Text excerpt
▶
Abstract (Via U Chicago)

We demonstrate the two necessary stages for successful self-control in the face of tempting foods: (i) identification of self-control conflict and (ii) implementation of self-control strategies. Successful self-control requires that the individual identifies multiple opportunities to indulge as interrelated and that the same choice will be made for each opportunity. Only in this interrelated frame will the health-conscious individual perceive potentially serious costs of indulging in tempting, unhealthy foods. In the second stage, when a self-control conflict is identified, successful self-control depends further on the operation of counteractive self-control strategies. These strategies undermine the motivational strength of tempting foods and bolster the motivational strength of weight-watching goals. As a result of exercising self-control, the likelihood of adhering to health and weight-watching goals increases.

Introduction (Via U Chicago)
◀
Data lines
▶
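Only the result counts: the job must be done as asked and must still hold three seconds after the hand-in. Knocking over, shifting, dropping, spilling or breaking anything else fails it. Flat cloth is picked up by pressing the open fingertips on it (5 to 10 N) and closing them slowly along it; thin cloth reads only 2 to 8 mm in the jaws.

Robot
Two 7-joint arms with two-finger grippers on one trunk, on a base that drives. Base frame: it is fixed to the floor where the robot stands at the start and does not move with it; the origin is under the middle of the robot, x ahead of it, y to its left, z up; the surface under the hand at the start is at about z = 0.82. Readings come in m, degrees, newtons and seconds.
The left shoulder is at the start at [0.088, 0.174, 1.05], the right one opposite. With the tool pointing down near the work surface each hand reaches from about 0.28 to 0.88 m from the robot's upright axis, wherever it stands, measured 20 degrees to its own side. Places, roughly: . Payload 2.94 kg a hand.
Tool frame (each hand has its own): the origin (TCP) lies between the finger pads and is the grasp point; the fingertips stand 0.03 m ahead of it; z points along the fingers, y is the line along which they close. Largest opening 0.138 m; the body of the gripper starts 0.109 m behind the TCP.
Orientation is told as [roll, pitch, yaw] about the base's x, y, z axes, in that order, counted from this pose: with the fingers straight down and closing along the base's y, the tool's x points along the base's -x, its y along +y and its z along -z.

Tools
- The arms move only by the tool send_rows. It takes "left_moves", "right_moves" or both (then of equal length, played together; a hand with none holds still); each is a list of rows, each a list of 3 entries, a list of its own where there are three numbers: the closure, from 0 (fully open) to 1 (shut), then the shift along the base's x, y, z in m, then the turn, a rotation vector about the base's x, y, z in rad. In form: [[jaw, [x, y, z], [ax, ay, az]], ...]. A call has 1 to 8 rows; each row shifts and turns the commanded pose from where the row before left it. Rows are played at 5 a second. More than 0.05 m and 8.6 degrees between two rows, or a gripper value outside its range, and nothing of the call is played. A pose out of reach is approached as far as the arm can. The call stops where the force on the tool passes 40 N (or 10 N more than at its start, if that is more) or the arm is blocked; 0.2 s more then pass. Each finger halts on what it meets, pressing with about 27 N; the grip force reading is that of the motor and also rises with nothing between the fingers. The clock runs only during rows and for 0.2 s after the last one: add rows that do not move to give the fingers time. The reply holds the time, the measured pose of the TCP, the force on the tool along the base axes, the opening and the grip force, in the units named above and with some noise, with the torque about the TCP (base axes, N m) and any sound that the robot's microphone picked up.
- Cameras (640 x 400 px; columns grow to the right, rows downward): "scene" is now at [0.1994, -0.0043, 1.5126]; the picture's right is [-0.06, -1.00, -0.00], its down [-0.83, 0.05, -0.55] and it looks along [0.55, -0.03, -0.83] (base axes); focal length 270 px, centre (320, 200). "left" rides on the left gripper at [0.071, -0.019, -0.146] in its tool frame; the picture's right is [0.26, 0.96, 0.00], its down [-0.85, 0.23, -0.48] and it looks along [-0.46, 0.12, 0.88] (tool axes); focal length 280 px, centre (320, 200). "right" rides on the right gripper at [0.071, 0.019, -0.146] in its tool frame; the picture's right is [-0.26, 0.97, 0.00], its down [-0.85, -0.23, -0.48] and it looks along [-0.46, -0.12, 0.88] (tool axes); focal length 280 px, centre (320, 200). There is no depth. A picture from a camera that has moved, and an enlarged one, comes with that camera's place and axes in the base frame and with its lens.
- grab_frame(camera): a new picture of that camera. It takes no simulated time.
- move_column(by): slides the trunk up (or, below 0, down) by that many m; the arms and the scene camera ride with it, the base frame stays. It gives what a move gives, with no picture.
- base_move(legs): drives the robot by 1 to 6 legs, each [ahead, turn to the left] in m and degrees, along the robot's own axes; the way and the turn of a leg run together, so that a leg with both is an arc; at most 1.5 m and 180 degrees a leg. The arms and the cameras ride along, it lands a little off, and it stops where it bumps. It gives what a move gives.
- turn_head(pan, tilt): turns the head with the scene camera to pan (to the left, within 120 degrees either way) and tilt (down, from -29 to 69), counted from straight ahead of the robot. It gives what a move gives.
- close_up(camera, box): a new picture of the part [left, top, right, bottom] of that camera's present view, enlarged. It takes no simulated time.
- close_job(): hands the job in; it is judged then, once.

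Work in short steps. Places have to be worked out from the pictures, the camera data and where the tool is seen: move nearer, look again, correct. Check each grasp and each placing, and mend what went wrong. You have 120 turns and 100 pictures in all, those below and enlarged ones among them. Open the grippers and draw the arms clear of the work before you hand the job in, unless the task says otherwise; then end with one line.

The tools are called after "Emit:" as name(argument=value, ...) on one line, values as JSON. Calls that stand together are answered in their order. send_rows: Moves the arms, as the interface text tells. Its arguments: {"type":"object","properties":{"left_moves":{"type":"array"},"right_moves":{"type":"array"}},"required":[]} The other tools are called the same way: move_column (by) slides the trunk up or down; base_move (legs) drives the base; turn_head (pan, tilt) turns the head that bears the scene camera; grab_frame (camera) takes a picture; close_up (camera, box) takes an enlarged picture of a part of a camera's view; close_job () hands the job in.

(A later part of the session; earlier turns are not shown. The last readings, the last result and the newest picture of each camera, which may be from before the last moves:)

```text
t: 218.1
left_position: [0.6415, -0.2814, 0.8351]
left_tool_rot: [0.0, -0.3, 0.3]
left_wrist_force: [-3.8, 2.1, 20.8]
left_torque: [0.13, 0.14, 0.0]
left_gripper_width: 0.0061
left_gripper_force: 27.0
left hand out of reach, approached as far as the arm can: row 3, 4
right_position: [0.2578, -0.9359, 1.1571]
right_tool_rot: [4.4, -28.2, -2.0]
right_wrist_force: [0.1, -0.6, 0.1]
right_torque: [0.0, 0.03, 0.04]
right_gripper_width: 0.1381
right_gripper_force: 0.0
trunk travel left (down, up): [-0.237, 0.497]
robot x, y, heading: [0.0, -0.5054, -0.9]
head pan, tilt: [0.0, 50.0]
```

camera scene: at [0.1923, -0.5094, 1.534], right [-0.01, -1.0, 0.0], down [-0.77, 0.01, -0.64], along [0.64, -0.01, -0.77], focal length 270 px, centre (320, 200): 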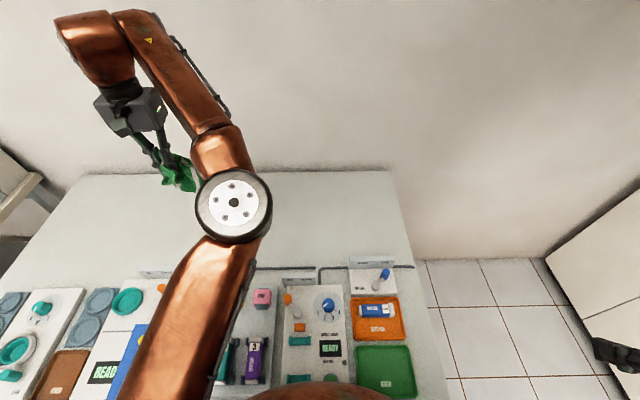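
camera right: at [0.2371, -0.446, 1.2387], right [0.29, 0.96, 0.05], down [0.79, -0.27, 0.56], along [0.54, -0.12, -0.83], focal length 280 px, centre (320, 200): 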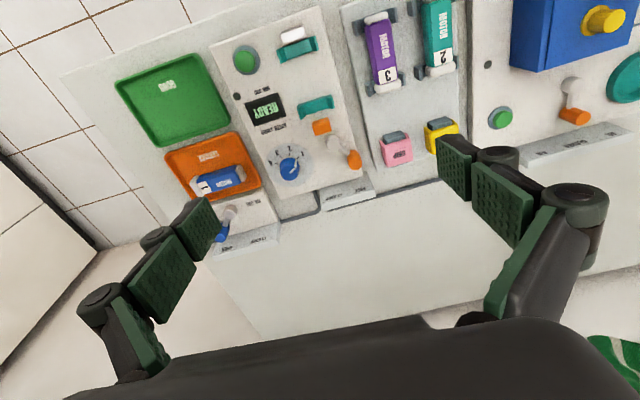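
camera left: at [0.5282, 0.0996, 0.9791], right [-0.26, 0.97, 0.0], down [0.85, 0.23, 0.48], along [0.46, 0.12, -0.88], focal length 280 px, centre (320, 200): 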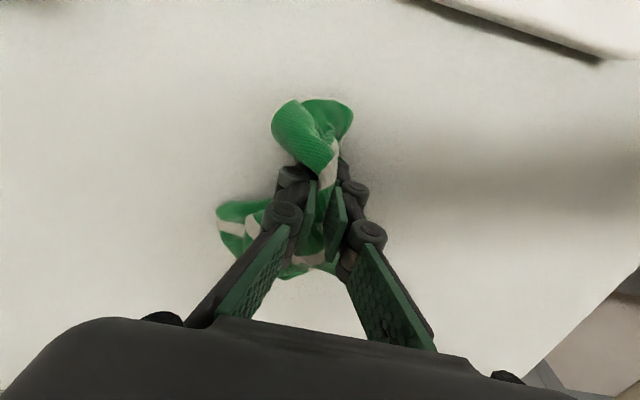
◀
Task A
Write out exactly the lines running from the line containing "- grab_frame(camera): a" to the line containing "- move_column(by): slides", with both of those lines included. Give them as a Markdown table with the columns Index and Wording: a running number and the line, blank lines left out.
Task B
Add the next paragraphs of the text excerpt.

Task response A
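| Index | Wording |
|---|---|
| 1 | - grab_frame(camera): a new picture of that camera. It takes no simulated time. |
| 2 | - move_column(by): slides the trunk up (or, below 0, down) by that many m; the arms and the scene camera ride with it, the base frame stays. It gives what a move gives, with no picture. |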

Task response B
Drawn to plentitudes of tempting foods, the dieter’s challenge of restricting consumption is two-fold. Not only must she employ the force of will to steer clear from temptation, but she must also know when such efforts are appropriate in the first place. Clearly, people need to eat and, unlike other temptations (e.g., cigarettes, drugs and alcohol), abstinence is not a solution. The question is then, when and under what circumstances should people exercise restraint? Having the one extra sandwich between meals might not amount to high costs alone, but having it every day might. Indulging in one chocolate alone will not cause significant problems for most dieters, but regular consumption might. Knowing when to exercise restraint is as important as knowing how to exercise restraint, and these two challenges together constitute the dieter’s dilemma.

The 2 stage model of self control (Via U Chicago)

On the basis of this analysis, we propose a two-stage model of self-control to describe the dieter’s dilemma (Myrseth & Fishbach, 2009a). According to this model (see Figure 1), individuals facing a tempting stimulus either will identify self-control conflict or not (Stage 1). If the individual identifies self-control conflict, the individual will employ self-control processes to promote goal-pursuit over indulgence in temptation (Stage 2). However, if the individual does not initially identify self-control conflict, the individual will choose temptation without invoking self-control processes.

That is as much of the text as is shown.